The costs associated with dark stores and delivery can hit the margins. “Many q-comm firms struggle with profitability as the cost per delivery often exceeds what customers are willing to pay for the convenience,” says Ramanathan. Indeed, the operational costs could keep the business from earning sustainable margins.

Mansukhani believes brands can charge a premium for the convenience of quick delivery, which can improve margins. Again, an expert says that while return policies can often be a stressor for e-comm players, q-comm platforms may have it easier because of their largely affluent buyer base. “The frequency of purchases will define the customer profile and creditworthiness based on the purchase history,” he says.

As Madappa says, Myntra’s continuous investments in technology, including AI tools, increasing efficiencies have helped it retain pole position in the sector. In fact, as the CEO of a top PE firm explains, the secret of Myntra’s success is its ability to mine the data to understand consumer preferences. “The platform will do the same for the q-comm service putting in special tools like it has done — MyStylist, Virtual Try-ons, Vernacular Search and MyFashionGPT — for greater accuracy,” he says.

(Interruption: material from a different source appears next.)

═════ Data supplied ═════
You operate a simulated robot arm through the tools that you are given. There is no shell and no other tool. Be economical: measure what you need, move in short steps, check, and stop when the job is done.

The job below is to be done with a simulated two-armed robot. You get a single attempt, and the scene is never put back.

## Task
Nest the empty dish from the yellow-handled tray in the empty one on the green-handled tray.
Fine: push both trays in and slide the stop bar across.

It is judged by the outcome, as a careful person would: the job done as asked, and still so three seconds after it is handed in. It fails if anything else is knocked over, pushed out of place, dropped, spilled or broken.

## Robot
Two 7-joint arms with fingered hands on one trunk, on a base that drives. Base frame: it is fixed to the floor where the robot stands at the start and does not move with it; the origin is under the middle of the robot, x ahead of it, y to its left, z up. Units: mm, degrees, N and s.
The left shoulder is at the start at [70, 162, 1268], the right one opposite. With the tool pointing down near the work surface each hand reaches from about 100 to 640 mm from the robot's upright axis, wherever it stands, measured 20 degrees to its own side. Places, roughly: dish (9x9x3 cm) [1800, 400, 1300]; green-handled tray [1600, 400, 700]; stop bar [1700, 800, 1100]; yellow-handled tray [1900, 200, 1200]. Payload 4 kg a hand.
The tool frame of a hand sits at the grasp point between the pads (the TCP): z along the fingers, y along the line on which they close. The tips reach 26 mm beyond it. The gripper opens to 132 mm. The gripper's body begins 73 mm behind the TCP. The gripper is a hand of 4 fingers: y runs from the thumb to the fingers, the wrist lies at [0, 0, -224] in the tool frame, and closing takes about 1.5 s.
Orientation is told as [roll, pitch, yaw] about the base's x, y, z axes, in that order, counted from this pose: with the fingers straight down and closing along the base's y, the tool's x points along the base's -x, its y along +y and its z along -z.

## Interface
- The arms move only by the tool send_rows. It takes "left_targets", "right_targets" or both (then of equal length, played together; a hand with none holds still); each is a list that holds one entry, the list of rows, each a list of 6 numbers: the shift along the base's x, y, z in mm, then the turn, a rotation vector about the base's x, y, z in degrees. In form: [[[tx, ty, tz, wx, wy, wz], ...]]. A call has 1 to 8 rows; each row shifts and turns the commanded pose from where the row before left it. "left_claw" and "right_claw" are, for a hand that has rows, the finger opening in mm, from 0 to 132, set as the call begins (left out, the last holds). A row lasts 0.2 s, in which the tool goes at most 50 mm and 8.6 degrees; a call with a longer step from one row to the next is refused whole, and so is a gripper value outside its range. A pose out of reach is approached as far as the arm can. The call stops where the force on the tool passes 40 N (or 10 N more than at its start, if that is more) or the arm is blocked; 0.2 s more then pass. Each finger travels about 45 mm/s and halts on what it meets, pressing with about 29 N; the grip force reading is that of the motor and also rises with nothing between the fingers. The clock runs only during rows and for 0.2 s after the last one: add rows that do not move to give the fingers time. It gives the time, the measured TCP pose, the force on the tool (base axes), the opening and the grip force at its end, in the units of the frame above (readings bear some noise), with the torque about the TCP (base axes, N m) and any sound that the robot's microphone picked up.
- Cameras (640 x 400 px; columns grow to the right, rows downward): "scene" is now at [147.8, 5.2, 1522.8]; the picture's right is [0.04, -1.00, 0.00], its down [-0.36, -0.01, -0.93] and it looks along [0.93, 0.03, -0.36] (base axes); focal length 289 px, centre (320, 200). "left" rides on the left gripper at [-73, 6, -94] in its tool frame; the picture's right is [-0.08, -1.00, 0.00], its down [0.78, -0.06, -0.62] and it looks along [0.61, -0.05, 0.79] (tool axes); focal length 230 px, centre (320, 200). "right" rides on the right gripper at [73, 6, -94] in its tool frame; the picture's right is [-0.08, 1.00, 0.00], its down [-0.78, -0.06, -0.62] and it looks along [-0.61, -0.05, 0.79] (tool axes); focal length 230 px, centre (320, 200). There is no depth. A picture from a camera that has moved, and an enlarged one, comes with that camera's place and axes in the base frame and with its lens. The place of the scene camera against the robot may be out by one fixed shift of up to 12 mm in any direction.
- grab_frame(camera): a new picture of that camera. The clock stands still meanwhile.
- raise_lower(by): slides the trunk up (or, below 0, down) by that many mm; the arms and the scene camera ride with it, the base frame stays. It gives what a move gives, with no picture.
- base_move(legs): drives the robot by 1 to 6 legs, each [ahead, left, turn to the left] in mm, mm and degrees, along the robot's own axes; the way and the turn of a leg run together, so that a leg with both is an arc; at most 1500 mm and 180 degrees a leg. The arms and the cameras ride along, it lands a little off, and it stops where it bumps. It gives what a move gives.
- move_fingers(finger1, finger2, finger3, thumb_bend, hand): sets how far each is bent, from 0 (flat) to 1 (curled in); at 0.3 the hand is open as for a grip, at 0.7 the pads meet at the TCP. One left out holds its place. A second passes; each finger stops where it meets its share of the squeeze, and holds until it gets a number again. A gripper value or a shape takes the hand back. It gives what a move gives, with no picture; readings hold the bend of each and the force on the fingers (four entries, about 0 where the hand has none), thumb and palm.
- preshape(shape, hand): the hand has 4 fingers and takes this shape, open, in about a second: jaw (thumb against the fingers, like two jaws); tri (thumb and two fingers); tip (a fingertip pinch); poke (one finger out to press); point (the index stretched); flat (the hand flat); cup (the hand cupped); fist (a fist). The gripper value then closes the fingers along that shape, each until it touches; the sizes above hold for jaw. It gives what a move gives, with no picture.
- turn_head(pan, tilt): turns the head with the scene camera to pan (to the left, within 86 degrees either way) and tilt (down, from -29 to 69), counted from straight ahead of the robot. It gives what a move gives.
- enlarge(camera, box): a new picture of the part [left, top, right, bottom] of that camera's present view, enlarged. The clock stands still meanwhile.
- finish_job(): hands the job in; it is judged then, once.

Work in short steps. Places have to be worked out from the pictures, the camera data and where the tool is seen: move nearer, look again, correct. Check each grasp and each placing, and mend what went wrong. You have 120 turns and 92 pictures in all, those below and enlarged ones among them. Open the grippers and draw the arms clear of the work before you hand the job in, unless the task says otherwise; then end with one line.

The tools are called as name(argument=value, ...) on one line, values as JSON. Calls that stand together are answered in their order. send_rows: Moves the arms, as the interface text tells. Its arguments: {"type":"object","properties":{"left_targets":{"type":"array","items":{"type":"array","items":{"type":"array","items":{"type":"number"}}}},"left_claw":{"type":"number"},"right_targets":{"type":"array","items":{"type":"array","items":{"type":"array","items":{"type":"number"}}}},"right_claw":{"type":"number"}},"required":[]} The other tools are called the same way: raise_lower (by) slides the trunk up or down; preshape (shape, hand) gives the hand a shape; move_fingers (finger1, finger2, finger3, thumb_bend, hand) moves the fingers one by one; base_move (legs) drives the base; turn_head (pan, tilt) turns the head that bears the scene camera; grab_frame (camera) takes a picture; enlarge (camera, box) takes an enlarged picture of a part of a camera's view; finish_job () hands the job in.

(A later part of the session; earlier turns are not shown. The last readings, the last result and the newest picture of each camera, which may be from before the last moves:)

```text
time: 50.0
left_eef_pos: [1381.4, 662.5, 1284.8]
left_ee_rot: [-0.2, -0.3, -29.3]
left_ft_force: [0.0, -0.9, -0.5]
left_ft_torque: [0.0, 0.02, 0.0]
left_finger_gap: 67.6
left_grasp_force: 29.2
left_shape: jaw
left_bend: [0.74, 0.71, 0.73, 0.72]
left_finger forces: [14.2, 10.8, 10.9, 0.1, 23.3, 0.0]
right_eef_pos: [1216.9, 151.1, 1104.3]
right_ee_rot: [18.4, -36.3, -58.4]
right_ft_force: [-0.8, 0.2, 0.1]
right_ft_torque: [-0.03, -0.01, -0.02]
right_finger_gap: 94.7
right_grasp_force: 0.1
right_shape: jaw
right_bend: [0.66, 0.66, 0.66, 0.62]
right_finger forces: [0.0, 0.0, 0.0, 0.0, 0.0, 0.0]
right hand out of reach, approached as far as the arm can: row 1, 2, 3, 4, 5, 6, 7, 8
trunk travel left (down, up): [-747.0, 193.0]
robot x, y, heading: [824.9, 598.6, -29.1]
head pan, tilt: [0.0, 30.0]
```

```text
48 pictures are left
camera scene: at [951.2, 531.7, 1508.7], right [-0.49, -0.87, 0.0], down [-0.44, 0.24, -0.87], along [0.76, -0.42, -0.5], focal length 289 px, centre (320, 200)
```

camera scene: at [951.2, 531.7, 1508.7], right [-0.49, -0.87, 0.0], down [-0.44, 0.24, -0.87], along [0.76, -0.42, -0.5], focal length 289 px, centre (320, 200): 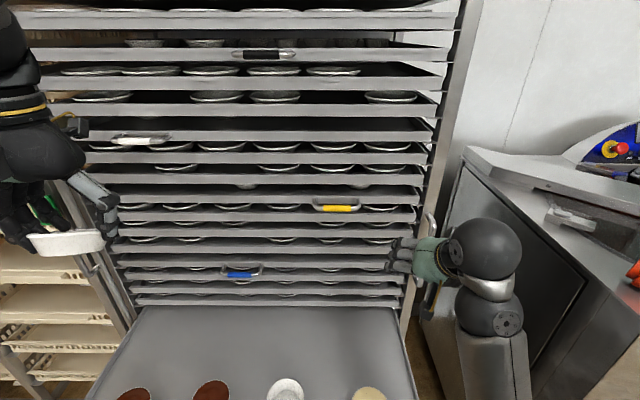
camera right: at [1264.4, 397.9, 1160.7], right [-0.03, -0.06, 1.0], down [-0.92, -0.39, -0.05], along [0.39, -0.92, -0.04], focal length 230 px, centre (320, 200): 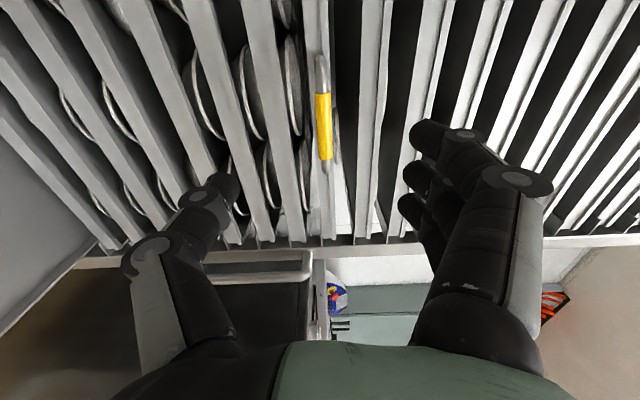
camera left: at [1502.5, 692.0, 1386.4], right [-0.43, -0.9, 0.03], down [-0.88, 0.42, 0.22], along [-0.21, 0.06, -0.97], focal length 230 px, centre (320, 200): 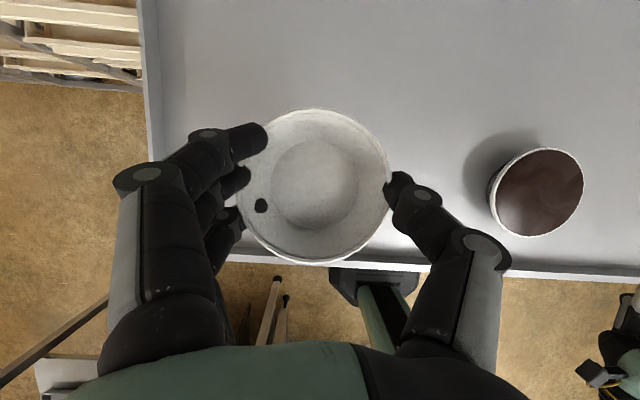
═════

It shouldn’t be too hard. The forecasting capability is particularly effective for impulse purchases, products with predictable demand, like innerwear and seasonal items such as raincoats, and low-involvement products such as branded, basic T-shirts or standardised jeans and even gifting items, which are often purchased quickly and without extensive research or comparison. But the space is extremely competitive with Ajio, Tata Cliq, Nykaa Fashion and even Amazon doubling down on their investments. Close of 60% of Nykaa’s orders cross 110 cities reach their destinations the next day.

Tipped to grow at an annual compound growth rate (cagr) of 25% in the next few years and cross $110 billion by the end of the decade, fashion e-retailers have mopped up more than $2.5 billion in capital since 2018. Operating in the q-comm space, however, should give Myntra an even bigger lead over rivals.